Imagined Architecture - Drawings from the Collections of the Fondazione Giorgio Cini
The Fondazione Giorgio Cini collections contain numerous drawings for illusory architecture: projects, sketches, ideas, modelli, copies, and bozzetti for engravings, related to various genres of ornamentation, quadratura, and stage design. Most of them are works characterising the collection of the composer and collector Antonio Certani. Accounting for the largest number of drawings in the Institute of Art History Drawings and Prints Cabinet, the Certani Collection consists of thousands of sheets mainly from the Bolognese and Emilian school of the 16th to the 19th century. In a game of truth and fiction, the illusory architecture painted by the virtuoso artists introduces the viewer into a simulated, metamorphic space, which, transfigured, seduces the eye and captures the mind in a play of mirrors and “ingenious deceptions”, capable of transforming “any old hovel… into a palace” (Roberto Longhi).

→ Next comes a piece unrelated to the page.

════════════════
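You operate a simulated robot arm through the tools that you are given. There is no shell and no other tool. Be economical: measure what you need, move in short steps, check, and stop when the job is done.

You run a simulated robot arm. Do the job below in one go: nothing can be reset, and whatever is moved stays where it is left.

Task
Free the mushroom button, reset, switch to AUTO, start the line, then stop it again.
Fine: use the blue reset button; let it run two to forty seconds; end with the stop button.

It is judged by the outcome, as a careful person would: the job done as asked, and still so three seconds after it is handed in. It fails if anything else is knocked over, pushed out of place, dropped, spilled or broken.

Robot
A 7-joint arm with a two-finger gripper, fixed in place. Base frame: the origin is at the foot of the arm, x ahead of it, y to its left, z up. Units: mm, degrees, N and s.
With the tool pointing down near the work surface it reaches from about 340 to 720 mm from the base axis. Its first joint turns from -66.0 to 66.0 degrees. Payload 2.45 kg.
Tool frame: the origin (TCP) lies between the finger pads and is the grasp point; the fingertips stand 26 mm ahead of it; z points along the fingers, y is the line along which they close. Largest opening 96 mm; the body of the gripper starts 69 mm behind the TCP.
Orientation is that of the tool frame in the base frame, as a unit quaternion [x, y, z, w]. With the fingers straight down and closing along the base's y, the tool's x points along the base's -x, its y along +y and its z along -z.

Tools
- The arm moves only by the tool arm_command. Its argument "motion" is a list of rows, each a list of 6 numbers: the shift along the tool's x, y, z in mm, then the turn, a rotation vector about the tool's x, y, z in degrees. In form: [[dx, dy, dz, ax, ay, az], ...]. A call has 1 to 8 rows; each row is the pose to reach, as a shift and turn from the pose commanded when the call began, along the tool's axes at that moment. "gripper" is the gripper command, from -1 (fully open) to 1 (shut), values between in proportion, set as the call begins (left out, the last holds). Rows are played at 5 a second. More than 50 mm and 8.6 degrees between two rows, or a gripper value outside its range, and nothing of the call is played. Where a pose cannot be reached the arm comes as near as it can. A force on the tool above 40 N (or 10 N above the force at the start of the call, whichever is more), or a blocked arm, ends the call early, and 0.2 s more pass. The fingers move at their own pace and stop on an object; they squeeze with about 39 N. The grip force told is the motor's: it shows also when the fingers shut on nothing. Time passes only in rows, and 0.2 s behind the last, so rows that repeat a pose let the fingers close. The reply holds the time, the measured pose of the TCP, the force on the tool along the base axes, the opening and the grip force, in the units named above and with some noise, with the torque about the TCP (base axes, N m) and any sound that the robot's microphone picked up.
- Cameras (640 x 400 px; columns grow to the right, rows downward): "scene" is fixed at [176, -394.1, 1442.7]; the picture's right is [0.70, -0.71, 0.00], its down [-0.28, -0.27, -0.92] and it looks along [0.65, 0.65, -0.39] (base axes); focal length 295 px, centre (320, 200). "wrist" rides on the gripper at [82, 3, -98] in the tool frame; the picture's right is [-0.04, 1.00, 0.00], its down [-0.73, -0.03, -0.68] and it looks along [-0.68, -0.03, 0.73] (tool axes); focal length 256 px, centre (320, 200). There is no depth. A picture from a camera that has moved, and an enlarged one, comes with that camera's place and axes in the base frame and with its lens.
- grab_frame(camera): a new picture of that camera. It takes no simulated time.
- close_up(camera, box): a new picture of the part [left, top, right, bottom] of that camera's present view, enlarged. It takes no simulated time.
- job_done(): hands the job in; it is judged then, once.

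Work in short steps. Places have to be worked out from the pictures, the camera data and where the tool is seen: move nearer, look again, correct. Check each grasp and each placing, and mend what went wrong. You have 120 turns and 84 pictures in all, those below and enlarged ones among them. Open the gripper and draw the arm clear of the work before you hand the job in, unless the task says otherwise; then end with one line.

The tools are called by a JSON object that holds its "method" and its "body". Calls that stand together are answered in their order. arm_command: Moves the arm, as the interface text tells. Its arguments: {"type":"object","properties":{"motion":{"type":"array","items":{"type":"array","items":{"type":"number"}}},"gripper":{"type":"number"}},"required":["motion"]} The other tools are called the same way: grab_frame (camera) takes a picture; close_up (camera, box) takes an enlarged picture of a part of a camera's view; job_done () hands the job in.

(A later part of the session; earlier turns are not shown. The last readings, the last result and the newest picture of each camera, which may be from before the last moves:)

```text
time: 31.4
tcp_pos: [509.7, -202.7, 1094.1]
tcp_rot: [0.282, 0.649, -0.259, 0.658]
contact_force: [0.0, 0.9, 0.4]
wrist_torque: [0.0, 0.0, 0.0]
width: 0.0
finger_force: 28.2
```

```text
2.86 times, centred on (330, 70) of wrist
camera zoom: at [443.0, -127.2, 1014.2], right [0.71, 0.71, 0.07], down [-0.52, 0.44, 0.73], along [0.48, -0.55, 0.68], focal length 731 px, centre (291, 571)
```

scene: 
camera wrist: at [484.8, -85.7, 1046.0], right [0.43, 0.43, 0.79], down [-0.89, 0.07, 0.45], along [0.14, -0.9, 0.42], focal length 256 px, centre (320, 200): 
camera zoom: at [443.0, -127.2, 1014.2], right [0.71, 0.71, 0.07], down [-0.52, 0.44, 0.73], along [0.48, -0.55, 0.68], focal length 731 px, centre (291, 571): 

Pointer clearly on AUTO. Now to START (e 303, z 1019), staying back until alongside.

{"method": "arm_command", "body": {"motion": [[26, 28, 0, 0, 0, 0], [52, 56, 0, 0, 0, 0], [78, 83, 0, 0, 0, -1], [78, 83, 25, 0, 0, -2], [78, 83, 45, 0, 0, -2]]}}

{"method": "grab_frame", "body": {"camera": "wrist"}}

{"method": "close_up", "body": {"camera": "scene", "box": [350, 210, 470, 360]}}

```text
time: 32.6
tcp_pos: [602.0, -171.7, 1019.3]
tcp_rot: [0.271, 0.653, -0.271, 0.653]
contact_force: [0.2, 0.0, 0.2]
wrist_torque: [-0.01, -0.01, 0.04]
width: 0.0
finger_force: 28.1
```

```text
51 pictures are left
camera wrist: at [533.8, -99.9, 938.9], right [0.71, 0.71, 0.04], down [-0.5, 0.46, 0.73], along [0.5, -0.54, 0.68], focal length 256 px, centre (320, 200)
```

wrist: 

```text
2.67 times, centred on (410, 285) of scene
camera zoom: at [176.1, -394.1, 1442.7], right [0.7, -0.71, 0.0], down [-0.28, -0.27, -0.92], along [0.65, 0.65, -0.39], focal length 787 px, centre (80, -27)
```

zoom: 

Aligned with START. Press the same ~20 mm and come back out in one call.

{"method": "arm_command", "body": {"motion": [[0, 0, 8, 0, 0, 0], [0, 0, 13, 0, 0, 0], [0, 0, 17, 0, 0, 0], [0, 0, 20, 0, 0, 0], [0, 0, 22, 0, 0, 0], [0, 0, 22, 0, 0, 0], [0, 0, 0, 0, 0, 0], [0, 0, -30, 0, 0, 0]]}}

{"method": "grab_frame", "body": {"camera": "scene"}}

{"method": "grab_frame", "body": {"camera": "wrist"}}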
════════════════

Among the artists represented in the collection, there are specialists in this particular craft who were often also skilled in architectural design, such as Agostino Mitelli, Angelo Michele Colonna and the principal members of the Bibiena family, a well-known dynasty of scenographers and architects. Alongside the quadratura drawings, the collection also contains numerous drawings of ornamentation and decoration, including the fascinating group of five hundred drawings attributed to the Manifattura Aldrovandi, the English-style ceramics factory founded in Bologna in 1794-1795 by Count Carlo Filippo Aldrovandi; the factory mainly produced earthen pottery and tableware.

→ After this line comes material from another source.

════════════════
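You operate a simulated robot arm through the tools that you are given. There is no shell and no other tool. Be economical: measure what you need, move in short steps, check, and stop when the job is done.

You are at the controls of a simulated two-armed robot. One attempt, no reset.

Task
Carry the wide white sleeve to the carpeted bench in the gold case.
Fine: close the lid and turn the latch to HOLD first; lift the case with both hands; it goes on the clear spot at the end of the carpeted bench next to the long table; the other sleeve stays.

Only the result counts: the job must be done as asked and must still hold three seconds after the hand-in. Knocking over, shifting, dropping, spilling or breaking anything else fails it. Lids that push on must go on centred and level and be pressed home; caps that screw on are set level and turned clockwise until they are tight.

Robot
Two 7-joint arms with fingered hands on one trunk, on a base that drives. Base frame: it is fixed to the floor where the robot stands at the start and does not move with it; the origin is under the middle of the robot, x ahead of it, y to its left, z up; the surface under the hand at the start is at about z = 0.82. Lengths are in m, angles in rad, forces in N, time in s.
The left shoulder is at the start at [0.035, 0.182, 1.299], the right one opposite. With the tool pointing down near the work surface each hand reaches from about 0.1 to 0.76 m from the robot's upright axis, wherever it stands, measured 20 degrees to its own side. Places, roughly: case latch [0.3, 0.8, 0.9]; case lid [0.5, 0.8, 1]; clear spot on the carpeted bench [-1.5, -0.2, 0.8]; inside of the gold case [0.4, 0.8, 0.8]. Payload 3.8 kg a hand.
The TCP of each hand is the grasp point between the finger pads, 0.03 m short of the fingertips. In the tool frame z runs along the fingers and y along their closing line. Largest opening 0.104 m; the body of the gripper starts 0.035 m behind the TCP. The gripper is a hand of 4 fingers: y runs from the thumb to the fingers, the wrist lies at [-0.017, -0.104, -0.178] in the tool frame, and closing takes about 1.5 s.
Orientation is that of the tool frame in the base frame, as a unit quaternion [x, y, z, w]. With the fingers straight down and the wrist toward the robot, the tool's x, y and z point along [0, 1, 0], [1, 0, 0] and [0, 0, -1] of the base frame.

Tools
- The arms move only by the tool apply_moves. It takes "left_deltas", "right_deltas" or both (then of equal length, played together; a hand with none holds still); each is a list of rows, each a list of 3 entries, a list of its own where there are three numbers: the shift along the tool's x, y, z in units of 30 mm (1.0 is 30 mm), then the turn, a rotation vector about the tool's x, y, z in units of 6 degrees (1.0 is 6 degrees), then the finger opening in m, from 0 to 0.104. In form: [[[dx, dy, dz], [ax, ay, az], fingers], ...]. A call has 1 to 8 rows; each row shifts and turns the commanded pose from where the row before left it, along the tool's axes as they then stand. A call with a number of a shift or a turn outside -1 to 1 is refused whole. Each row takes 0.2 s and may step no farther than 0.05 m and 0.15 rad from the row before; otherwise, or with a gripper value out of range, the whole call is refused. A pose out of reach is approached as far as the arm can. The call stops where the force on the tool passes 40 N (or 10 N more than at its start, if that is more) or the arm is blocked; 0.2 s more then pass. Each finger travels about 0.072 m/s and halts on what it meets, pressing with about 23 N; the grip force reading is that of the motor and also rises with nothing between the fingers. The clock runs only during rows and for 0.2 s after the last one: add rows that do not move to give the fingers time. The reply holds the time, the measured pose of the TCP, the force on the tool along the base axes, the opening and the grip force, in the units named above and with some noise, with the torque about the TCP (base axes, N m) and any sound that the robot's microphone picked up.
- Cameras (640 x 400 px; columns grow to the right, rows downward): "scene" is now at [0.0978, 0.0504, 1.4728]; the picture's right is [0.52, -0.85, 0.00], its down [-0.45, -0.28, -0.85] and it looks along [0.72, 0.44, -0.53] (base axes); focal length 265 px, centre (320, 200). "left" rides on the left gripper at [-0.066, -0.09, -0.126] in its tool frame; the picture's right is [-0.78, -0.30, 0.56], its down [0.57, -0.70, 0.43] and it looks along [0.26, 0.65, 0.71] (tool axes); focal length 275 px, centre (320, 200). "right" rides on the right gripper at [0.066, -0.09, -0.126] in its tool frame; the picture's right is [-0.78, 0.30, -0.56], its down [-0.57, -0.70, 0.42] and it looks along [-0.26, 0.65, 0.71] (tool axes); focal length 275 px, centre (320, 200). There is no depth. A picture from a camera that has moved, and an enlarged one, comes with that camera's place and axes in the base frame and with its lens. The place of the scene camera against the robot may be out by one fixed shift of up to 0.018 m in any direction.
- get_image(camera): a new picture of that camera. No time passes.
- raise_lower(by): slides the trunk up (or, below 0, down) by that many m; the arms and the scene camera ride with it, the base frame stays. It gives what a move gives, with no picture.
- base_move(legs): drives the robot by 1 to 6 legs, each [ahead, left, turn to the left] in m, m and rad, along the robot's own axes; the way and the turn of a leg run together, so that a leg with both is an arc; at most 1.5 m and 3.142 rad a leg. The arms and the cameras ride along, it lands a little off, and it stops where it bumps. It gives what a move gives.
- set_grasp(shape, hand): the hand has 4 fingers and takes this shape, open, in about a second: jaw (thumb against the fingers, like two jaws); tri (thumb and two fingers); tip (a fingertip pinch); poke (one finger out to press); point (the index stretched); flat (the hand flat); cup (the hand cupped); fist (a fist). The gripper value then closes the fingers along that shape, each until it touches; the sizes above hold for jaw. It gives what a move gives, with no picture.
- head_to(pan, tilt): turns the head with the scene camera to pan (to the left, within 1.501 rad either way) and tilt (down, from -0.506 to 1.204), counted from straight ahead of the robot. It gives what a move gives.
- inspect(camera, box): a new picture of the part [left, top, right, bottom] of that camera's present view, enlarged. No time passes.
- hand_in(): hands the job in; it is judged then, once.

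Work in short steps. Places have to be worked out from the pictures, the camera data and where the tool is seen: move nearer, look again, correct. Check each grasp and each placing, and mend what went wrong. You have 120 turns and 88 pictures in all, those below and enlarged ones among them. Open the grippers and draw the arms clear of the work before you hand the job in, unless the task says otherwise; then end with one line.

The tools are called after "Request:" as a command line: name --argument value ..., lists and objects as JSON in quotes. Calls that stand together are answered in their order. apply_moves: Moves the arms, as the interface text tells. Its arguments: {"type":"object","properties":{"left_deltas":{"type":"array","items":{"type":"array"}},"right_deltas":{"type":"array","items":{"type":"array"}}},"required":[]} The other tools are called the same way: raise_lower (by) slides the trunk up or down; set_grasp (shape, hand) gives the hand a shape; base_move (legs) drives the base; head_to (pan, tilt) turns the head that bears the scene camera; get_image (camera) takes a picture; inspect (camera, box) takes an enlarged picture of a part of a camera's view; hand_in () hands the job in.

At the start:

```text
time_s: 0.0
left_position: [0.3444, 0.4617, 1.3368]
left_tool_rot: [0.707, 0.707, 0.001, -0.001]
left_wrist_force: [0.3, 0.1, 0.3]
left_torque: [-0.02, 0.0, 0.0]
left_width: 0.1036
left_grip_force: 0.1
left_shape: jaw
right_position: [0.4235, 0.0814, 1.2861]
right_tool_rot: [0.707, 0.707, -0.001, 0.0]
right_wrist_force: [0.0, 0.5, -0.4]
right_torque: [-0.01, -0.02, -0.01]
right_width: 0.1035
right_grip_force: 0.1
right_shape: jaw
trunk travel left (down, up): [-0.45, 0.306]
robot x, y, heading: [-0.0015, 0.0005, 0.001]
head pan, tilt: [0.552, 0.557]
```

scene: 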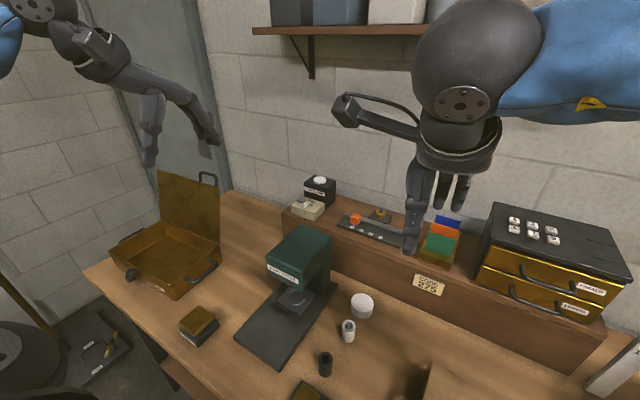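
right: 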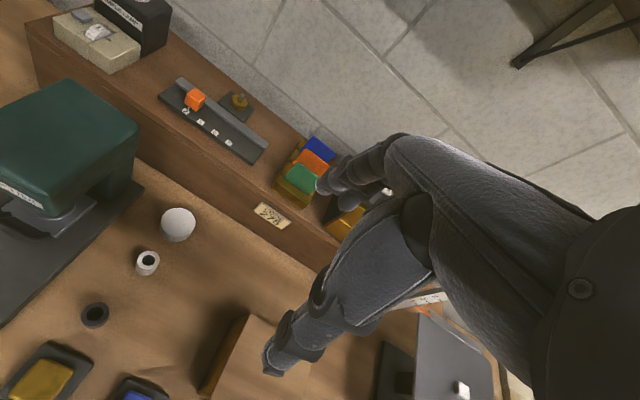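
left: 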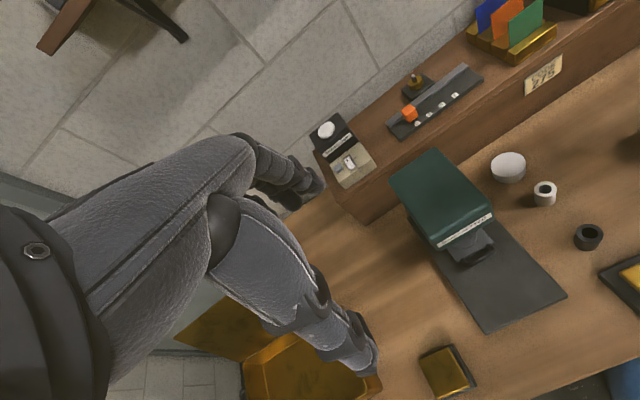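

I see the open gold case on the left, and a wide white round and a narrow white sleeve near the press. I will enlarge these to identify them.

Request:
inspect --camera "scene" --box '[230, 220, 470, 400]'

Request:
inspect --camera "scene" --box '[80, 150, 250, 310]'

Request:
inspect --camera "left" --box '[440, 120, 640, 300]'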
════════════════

Another of the most significant groups brings together sketches, ideas and designs for stage sets, with hundreds of valuable drawings documenting the genre of Bolognese scenography in the Baroque and
Neoclassical ages: among the largest, most significant collections are two groups attributed to the Bibiena and the skilful Antonio Basoli.

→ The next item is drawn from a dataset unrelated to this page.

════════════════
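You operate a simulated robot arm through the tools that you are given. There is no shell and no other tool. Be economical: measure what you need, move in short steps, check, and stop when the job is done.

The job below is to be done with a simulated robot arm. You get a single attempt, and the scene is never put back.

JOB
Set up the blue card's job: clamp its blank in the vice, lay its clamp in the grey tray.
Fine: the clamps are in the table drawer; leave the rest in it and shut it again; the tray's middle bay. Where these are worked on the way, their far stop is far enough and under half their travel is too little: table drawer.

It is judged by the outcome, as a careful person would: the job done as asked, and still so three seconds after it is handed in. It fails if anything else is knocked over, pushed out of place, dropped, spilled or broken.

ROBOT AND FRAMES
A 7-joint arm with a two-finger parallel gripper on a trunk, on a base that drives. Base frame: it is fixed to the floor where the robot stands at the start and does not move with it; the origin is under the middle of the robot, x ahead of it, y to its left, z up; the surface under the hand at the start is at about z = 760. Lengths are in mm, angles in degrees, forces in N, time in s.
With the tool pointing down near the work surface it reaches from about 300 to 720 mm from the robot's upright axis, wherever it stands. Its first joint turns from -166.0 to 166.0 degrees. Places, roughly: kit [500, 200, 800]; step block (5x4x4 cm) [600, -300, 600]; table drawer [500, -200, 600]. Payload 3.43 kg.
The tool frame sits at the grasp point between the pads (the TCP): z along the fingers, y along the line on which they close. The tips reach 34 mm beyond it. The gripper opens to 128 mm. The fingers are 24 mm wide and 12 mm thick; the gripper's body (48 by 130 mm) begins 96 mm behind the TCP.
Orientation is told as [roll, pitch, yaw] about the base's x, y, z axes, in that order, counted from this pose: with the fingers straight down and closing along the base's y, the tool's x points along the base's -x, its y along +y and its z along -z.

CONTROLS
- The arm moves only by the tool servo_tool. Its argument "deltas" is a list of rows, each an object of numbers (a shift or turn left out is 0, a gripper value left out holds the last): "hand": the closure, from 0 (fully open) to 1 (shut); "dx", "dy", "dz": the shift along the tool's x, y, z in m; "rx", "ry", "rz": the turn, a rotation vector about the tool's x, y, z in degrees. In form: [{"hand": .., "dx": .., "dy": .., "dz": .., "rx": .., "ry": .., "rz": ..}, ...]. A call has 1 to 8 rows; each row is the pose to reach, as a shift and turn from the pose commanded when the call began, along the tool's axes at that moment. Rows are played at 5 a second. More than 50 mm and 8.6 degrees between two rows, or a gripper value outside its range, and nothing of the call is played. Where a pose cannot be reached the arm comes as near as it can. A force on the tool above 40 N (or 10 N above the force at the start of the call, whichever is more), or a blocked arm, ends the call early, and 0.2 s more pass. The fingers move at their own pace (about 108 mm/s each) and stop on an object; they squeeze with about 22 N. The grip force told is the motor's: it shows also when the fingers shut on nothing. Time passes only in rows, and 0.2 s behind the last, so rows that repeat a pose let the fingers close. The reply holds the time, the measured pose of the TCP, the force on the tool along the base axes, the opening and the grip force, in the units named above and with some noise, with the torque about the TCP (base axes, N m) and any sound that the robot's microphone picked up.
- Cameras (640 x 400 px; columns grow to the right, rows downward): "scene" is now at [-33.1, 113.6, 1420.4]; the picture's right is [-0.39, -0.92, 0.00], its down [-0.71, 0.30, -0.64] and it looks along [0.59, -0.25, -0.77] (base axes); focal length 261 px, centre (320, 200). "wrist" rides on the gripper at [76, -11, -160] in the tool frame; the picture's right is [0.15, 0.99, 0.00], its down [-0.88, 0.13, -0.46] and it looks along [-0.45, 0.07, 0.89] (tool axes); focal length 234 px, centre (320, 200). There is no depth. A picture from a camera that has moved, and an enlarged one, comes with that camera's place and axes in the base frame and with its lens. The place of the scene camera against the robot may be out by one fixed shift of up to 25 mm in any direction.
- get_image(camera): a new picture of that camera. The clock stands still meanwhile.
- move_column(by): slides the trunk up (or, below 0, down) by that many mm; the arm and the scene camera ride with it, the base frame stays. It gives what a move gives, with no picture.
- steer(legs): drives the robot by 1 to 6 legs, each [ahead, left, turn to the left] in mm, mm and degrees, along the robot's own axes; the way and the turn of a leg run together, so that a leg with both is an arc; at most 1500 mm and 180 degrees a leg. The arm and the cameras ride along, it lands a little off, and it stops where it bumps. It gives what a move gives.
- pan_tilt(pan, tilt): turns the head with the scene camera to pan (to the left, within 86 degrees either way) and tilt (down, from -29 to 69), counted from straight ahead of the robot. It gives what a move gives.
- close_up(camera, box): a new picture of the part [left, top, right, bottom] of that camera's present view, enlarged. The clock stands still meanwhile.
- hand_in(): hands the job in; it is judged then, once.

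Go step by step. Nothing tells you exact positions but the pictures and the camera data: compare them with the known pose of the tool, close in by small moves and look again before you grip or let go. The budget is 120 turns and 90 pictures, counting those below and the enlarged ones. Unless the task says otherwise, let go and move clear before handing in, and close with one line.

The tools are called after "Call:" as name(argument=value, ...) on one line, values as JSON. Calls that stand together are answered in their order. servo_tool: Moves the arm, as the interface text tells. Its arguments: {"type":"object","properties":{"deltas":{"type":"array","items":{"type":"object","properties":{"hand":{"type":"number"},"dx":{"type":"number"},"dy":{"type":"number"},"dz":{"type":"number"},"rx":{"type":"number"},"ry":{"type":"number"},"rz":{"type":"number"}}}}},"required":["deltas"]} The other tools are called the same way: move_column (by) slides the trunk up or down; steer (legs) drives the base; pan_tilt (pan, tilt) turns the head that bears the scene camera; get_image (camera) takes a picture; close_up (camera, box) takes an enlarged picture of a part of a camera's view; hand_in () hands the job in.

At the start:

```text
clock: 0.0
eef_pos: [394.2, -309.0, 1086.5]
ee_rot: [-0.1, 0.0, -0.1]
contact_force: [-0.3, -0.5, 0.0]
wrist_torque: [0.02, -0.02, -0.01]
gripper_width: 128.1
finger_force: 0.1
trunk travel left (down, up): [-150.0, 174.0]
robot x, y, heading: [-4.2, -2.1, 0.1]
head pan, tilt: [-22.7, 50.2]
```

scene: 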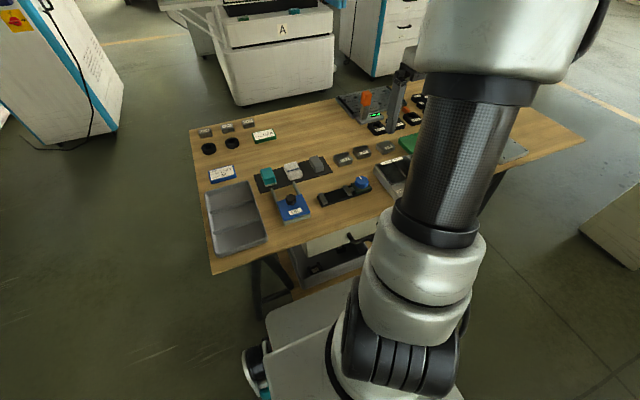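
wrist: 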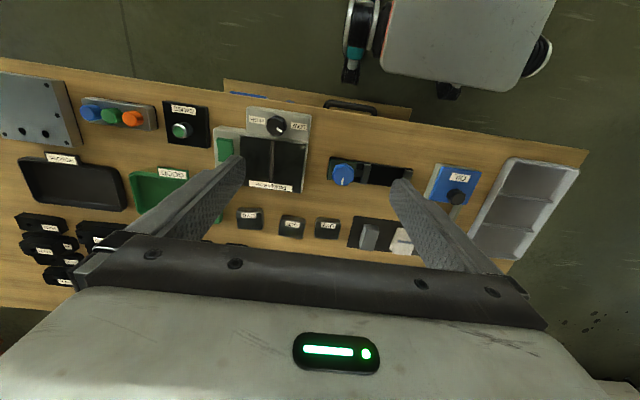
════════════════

The exhibition presents a selection of the most beautiful and representative pieces taken from these collections. the aim is to offer examples and illustrate ways of thinking on architectural drawing as a conceptual and design stage for painted architecture. At the same time, the exhibition documents some of the developments of the Bolognese school and tradition, which, in terms of continuity, variety and quality of results achieved, can very eectively represent the evolution of a genre that was popular in Italian and European art in the 17th and 18th centuries. The first section will explore the development of quadratura and illusory architecture,
with examples of drawings for the temporary architecture of triumphal arches, funeral stage sets, and celebratory decorations. Ample space will also be given over to stage architecture as well as drawings pertaining to ornamentation and models for the decorative arts, linked to illusionistic architecture by the special relationship created with the faux building.
The last section, in a dialectical relationship with rest of the itinerary, will offer some examples of architectural projects (with elevations, axonometric drawings and plans) for buildings that were actually constructed, mainly in the Neoclassical age, when the relationships between architectural design, revival of the antique, and utopia were particularly fecund. Also on show, alongside the designs by Bolognese architects referring to specific types, such as the villa, public building, and garden pavilion, there are some superb watercolour illustrative plates (also preserved in the Fondazione Giorgio Cini) by Giacomo Quarenghi, architect to Empress Catherine the Great, particularly active in the construction of Neoclassical Saint Petersburg.